● **Task requirements**:
Tell how many lines in the data below hold the string "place"; give nothing but the number.
Start of Given data
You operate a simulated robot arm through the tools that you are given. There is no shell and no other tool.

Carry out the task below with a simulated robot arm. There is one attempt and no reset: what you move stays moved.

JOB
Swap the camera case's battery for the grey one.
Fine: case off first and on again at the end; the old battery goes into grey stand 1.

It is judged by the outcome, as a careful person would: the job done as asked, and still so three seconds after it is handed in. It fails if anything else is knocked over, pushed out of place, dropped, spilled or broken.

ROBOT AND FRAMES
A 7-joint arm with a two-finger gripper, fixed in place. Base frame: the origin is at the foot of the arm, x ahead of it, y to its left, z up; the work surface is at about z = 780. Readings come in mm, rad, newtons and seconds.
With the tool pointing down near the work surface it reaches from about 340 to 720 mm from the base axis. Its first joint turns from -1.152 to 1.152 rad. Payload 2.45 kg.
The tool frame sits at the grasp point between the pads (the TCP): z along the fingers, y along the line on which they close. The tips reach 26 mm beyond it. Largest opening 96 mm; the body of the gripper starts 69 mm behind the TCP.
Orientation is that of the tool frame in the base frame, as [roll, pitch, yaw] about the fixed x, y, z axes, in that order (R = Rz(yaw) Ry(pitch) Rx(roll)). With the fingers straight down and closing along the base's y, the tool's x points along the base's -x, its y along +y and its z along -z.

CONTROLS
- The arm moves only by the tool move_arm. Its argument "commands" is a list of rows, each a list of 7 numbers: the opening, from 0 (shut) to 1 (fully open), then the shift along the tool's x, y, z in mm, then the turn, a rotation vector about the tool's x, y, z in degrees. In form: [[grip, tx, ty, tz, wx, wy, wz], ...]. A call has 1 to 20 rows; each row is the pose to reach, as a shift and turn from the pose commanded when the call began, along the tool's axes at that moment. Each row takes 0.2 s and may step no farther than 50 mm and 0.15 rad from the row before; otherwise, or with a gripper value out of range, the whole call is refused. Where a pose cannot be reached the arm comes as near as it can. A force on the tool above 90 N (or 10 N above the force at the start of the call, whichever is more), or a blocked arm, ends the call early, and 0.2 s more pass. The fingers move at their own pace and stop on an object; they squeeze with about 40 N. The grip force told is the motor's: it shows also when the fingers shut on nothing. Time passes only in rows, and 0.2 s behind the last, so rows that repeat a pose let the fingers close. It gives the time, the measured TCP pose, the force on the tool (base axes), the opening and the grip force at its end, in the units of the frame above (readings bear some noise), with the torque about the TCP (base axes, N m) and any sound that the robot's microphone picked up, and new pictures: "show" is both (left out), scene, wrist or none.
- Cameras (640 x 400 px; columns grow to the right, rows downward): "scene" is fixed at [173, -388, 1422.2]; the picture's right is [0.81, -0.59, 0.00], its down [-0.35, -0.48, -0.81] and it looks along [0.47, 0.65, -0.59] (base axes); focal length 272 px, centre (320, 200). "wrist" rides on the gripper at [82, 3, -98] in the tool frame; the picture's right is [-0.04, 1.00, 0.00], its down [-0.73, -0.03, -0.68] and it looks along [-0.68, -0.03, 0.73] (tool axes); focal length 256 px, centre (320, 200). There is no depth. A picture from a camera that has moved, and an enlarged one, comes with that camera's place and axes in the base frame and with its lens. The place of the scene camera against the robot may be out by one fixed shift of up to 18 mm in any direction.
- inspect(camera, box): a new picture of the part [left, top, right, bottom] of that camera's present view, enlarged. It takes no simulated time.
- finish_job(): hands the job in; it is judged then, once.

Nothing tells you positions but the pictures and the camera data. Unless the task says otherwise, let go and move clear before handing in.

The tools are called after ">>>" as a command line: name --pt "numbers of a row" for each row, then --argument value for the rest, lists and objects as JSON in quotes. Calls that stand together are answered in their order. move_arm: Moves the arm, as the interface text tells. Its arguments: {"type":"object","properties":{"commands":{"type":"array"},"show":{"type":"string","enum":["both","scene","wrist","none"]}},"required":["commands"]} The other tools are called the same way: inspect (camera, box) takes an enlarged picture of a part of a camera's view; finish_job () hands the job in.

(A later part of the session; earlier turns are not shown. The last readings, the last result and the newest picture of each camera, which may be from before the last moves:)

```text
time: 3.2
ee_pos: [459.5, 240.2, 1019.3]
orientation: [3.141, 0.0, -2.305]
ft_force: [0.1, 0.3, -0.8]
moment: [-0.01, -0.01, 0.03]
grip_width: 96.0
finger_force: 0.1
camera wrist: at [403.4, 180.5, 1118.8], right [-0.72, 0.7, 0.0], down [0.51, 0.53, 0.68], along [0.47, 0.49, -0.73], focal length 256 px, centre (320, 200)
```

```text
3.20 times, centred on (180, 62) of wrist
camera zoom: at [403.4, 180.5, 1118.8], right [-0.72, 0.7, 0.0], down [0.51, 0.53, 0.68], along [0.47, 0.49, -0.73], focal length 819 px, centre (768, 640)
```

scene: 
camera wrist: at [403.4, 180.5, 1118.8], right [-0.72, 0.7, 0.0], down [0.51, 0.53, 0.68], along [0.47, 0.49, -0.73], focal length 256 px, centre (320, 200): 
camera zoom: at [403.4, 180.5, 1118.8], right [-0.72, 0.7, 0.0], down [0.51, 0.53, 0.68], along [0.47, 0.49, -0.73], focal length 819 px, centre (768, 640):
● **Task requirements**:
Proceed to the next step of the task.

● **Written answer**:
End of Given data
● **Written answer**:
3